● **WHAT IS REQUIRED**:
Cite the supplied text exactly. Begin with "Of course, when" and finish with "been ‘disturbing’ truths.".

● **SUPPLIED TEXT**:
Following the example of Moses, how can we be intercessors for others today? For some, it may mean praying for another. For others, it may involve active works of mercy—staging an intervention or warning someone against a poor choice. Sometimes it may simply mean bringing God’s presence to a person’s life.  Whatever it is, all of us have opportunities to be the man (or the woman) in the breach.
2. The disturber. Elijah was not very popular in the court of Ahab, the Israelite king who married Jezebel and started worshipping Baal. We first meet Elijah in 1 Kings 17, where he proclaims a drought upon the land. In the next chapter, Elijah challenges the 450 priests of Baal to a sacrifice-off: both would sacrifice bulls, Elijah would call on God and the priests would invoke Baal. Whoever responded with fire, Elijah said, would be God. The priests call on Baal. No response. Call louder … perhaps he is asleep and must be awakened, Elijah taunted them. The priests whip themselves up into such frenzy they even start cutting themselves. Still nothing.
Of course, when Elijah calls on God, fire storms down from the sky, consuming the whole altar—in spite of the water he had poured over it. It’s hard to imagine a more annoying figure to someone like the idolatrous Ahab. No wonder the king addressed him 1 Kings 18:17 as “you, you disturber of Israel” (NAB, Rev. Ed.). In a sense, we are all called to be ‘disturbers.’ The Catholic faith in one true God, Who became fully man while remaining fully divine, Who died on the cross and then was resurrected, Who founded one true, holy, catholic, and apostolic Church—these have always been ‘disturbing’ truths.
3. The watchman. Ezekiel 33 describes the role of a watchman in an ancient city: he stood guard, presumably on the outer wall, keeping an eye out for a coming attack. When the watchman “sees the sword coming … he should blow the trumpet to warn the people.” If they ignore the warning, they are at fault. If, however, the watchman fails to sound the trumpet, he is responsible. God then tells Ezekiel: “I have made thee a watchman to the house of Israel: therefore, thou shalt hear the word from my mouth, and shalt tell it them from me” (verse 7, Douay-Rheims). But Ezekiel’s task was not to warn of coming invaders. Instead, he was to speak out only when he heard the voice of God warning the wicked they would die. Ezekiel’s task was to call them to repentance. In other words, he was called to be a spiritual watchman, as one commentator puts, keeping a look out for sin and warning of its consequences. We may not be prophets, but all of us, in a sense, are called to be “watchmen” for others—whether for our families, friends, or others who fall under our care.
4. The dreamer. When his brothers called Joseph a “dreamer” (Genesis 37:19), they did not mean it as a compliment. Joseph had just had two dreams that had less-than-flattering depictions of his family. In one, Joseph and his brothers are binding sheaves in the field when his sheaf rises while theirs bow down to it. In the other the “sun moon and eleven stars” bow down to Joseph. Today, we remember Joseph less for his dreams and more for the suffering he endured—his brother’s plot to kill him which ended instead with his sale into slavery and his later imprisonment in Egypt after being falsely accused of adultery.

● **MATERIAL**:
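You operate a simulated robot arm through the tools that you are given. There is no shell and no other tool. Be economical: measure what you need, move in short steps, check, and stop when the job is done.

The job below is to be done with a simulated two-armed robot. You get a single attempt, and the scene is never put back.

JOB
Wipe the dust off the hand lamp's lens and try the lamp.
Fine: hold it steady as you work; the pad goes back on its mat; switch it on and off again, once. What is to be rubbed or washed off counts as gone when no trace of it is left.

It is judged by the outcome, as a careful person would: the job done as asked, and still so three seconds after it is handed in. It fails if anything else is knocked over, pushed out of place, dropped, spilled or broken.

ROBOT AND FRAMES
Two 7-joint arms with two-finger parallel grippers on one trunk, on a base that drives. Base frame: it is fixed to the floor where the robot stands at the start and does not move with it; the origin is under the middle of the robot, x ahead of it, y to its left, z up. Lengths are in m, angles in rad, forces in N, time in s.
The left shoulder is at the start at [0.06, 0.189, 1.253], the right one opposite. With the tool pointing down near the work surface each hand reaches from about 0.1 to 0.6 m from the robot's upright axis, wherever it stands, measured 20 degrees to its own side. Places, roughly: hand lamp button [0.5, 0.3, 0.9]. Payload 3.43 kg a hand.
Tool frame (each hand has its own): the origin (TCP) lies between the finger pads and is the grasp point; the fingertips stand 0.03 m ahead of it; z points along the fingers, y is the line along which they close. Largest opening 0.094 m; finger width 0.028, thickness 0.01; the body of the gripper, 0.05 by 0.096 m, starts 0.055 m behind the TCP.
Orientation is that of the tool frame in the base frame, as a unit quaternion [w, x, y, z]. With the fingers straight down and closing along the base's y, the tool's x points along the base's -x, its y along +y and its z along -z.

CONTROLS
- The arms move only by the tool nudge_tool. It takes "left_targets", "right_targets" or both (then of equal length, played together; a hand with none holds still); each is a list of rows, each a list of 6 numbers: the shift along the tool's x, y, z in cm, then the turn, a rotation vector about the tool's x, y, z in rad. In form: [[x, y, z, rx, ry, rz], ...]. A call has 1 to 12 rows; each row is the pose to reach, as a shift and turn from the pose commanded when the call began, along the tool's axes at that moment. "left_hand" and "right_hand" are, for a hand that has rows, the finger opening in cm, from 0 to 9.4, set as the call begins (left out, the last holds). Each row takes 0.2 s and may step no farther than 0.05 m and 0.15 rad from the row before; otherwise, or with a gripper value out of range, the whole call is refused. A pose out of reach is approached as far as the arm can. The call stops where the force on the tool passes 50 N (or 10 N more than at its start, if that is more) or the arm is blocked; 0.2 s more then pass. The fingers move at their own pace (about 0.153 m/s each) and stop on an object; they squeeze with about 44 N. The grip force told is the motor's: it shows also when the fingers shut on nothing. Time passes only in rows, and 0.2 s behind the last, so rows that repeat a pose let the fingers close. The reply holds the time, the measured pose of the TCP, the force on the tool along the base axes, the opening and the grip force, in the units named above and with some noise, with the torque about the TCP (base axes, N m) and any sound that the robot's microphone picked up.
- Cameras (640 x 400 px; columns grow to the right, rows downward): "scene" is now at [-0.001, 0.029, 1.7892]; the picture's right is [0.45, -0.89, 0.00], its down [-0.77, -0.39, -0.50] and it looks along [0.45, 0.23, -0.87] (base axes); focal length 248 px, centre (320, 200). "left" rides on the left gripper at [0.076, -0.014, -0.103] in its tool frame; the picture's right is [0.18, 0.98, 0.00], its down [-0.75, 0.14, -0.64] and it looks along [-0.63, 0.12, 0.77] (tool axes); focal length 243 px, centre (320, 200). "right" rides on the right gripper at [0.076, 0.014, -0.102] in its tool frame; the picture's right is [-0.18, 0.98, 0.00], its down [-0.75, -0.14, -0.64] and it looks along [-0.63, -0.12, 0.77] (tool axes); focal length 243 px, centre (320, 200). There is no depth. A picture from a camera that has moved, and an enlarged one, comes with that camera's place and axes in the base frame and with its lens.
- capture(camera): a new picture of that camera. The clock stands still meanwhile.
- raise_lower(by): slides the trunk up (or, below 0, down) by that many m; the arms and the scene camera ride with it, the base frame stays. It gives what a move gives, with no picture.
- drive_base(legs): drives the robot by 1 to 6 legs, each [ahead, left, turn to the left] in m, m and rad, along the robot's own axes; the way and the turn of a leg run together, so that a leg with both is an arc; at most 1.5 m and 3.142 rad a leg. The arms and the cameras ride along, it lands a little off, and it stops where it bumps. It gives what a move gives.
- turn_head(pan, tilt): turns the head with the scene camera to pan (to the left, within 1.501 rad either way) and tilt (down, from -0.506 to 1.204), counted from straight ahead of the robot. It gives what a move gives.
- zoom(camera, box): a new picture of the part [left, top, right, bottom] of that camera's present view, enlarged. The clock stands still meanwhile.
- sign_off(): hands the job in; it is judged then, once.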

● **TASK OUTPUT**:
Of course, when Elijah calls on God, fire storms down from the sky, consuming the whole altar—in spite of the water he had poured over it. It’s hard to imagine a more annoying figure to someone like the idolatrous Ahab. No wonder the king addressed him 1 Kings 18:17 as “you, you disturber of Israel” (NAB, Rev. Ed.). In a sense, we are all called to be ‘disturbers.’ The Catholic faith in one true God, Who became fully man while remaining fully divine, Who died on the cross and then was resurrected, Who founded one true, holy, catholic, and apostolic Church—these have always been ‘disturbing’ truths.